- _SOURCE TEXT_
------------
EXCLUSIVE: The regulator is facing questions from industry associations around the rapid increase in supervisory levy charges for the advice sector, after it quietly released then removed drastic revisions that saw 2020 adviser charges increase over 60 per cent from their June estimates.
The AFA pointed to the cost increase in its submission to ASIC’s consultation on affordable advice, saying the estimated levy charge for those providing personal advice in the 2020 financial year had been revised upwards from $40.1 million in June 2020 to $56.2 million in November 2020.
Factoring in the approximately 21,000 advisers authorised to provide personal advice to retail clients, the revised levy costs equate to around $2,400 per adviser, a significant increase on the $1,571 per adviser listed in ASIC’s cost recovery implementation statement in June 2020.
“We are not aware of the reason for the very late increase in costs from $40.1 million to $56.2 million, however we would assume that this could be attributable to enforcement expenses,” the association stated.
The regulator had ramped up its enforcement efforts dramatically in the last quarter of 2020, embarking on a ‘litigation blitz’ that saw it commit to filing 15 civil cases in November and December and referring 20 briefs of evidence to the Commonwealth Department of Public Prosecutions.
The SMSF Association had also referred to soaring levy costs in its submission to the affordable advice consultation, suggesting supervisory charges should be decreasing rather than increasing over time as ASIC made better use of modern regulatory technology.
------------
- _RECORDED DATA_
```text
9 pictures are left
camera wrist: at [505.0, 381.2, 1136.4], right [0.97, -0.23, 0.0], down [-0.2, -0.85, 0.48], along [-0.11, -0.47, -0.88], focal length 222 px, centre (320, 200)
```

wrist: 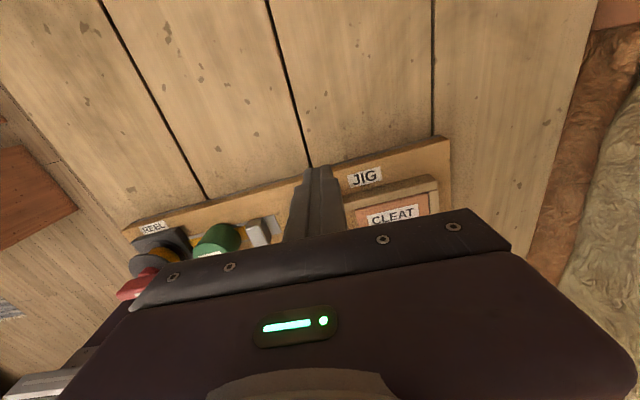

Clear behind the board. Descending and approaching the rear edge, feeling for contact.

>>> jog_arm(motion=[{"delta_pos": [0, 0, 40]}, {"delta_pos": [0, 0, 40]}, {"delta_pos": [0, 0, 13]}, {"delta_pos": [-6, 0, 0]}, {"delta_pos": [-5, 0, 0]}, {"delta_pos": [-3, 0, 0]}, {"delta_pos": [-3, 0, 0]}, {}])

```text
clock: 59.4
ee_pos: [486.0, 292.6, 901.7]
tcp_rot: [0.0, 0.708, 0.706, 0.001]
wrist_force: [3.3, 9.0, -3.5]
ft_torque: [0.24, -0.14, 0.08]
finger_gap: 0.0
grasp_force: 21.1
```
------------
- _STATED TASK A_
Transcribe the source text beginning at "Factoring in the". Stop after "of Public Prosecutions.".
- _STATED TASK B_
How does the source text go on? Write the next part.

- _OUTPUT A_
Factoring in the approximately 21,000 advisers authorised to provide personal advice to retail clients, the revised levy costs equate to around $2,400 per adviser, a significant increase on the $1,571 per adviser listed in ASIC’s cost recovery implementation statement in June 2020.
“We are not aware of the reason for the very late increase in costs from $40.1 million to $56.2 million, however we would assume that this could be attributable to enforcement expenses,” the association stated.
The regulator had ramped up its enforcement efforts dramatically in the last quarter of 2020, embarking on a ‘litigation blitz’ that saw it commit to filing 15 civil cases in November and December and referring 20 briefs of evidence to the Commonwealth Department of Public Prosecutions.

- _OUTPUT B_
Similarly, the FPA has called for a review of the levy in its pre-Budget submission, saying the fluctuating costs in ASIC's estimates made it impossible for advisers to accurately factor it into their business plans.
Questions were raised around the updated levy charges for 2020 when ASIC’s November summary of levies, accessible from the regulator’s website in December, disappeared in January to be replaced with the original June estimate.
It’s understood the AFA had sought an explanation from government as to the drastic increase in charges, in the context of COVID-19 and other regulatory pressures on adviser businesses.
After ifa sought clarification on the issue, the updated November estimates were returned to the ASIC website.
The regulator told ifa the figures had been taken down “pending considerations of additional COVID-19 related measures”.
But with the government keen to pump the brakes on COVID relief spending as current outbreaks subside and the economy begins to recover, it's understood further broad relief for the sector was unable to be confirmed.
“ASIC will continue to consider relief measures due to the impact of COVID-19 on a case-by-case basis,” the regulator said.